Dipa: You started your journey at Mith Books as a freelancer, then became an intern and now are the Head Writer of Our Book Club. What has this process been like for you? 

Sanchari: Truly speaking, it’s exactly been like the “Level Up” concept we find when we play video games. I recently started to feel a stark similarity between life and video games; and when I look at my journey at Mith Books, the process simply feels like a gamer’s “Level Up” journey.

When I began as a freelancer, I wasn’t even sure if I can handle it. Still, I decided to give it a shot and tried my best. It was my entry into the first level. I learnt a lot and had so much fun in the process. It boosted up my confidence level.

Then, I became an intern: my first level up. It was obviously challenging and a lot difficult from the earlier task, but the confidence I gained as a freelancer came to my rescue and I knew if I work hard I can achieve my goal. And I really did. I faced challenges, stood up to my fear, learnt from my mistakes and upgraded myself for another level up: Head Writer of Book Club. And the journey so reminded me of playing games.

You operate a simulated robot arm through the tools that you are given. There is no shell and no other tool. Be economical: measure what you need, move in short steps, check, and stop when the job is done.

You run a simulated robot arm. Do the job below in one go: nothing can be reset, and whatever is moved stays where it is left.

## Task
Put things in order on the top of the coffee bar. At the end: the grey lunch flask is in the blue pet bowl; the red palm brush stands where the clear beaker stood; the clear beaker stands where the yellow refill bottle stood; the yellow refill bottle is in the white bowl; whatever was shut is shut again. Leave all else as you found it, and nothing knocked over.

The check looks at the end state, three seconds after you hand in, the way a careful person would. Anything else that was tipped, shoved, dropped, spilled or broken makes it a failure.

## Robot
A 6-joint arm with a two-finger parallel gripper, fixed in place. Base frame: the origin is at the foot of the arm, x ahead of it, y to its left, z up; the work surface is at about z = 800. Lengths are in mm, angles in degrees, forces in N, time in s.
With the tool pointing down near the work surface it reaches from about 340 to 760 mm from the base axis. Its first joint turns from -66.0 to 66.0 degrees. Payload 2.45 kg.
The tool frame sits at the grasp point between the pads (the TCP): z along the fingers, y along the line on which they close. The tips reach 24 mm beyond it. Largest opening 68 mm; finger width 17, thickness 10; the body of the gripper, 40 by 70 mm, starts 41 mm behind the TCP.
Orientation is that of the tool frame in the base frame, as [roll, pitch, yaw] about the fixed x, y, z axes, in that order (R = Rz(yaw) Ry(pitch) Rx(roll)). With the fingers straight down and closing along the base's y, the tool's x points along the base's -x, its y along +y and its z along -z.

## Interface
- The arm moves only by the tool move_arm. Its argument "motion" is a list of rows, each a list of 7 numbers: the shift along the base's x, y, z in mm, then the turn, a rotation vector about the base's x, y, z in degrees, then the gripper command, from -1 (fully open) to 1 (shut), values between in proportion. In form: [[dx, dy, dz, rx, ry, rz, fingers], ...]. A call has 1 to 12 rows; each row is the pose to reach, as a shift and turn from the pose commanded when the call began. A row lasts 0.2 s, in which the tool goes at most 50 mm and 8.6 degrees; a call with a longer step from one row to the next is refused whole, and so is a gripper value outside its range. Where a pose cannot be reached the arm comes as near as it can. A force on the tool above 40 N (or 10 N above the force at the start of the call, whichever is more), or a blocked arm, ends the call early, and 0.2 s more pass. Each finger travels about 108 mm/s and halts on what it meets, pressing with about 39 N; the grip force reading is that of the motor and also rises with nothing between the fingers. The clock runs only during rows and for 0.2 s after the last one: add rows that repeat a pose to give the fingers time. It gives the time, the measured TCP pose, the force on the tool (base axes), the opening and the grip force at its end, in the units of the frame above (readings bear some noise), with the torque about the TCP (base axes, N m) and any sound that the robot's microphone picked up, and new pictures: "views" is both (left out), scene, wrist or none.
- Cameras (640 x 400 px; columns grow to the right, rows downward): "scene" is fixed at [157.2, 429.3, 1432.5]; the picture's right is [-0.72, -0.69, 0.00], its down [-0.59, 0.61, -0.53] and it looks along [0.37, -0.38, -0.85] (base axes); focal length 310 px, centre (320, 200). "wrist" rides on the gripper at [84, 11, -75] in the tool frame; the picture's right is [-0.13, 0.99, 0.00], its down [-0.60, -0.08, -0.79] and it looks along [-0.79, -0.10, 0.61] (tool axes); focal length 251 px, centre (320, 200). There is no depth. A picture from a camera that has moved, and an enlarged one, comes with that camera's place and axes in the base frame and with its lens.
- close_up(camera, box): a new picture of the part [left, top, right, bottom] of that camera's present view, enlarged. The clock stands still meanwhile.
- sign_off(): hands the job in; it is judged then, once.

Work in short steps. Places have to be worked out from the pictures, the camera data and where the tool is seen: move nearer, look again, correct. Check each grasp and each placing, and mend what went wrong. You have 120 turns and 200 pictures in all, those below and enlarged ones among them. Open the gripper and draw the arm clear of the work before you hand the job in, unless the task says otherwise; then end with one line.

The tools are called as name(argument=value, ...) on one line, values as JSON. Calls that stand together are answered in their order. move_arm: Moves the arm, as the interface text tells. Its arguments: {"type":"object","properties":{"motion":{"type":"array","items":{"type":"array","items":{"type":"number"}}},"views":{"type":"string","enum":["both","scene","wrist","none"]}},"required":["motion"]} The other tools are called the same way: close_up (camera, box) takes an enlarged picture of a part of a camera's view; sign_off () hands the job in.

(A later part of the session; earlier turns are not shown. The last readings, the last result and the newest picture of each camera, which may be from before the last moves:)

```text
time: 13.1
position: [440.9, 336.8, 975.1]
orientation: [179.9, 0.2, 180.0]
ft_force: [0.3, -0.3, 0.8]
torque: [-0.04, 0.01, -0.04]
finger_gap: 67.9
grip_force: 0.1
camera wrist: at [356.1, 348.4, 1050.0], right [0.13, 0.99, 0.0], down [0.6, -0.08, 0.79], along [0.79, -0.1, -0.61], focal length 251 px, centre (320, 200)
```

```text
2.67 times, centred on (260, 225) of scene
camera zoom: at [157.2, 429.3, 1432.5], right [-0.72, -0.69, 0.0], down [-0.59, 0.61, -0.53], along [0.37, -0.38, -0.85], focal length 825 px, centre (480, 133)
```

Plus, just like certain games have special boosters to help us on the process, at Mith Books I found my guide, mentor and moral booster in author Dipa Sanatani without whose guidance my journey would have been incomplete. Her leadership qualities fastened up my learning process just like a game’s boosters help the gamer to achieve their goal faster. My journey won’t have been the least exciting had it not been for her Saturnic abilities that could see right through me and hold the torch to show me the correct path. For me, it’s the experience of a lifetime that that I would cherish forever.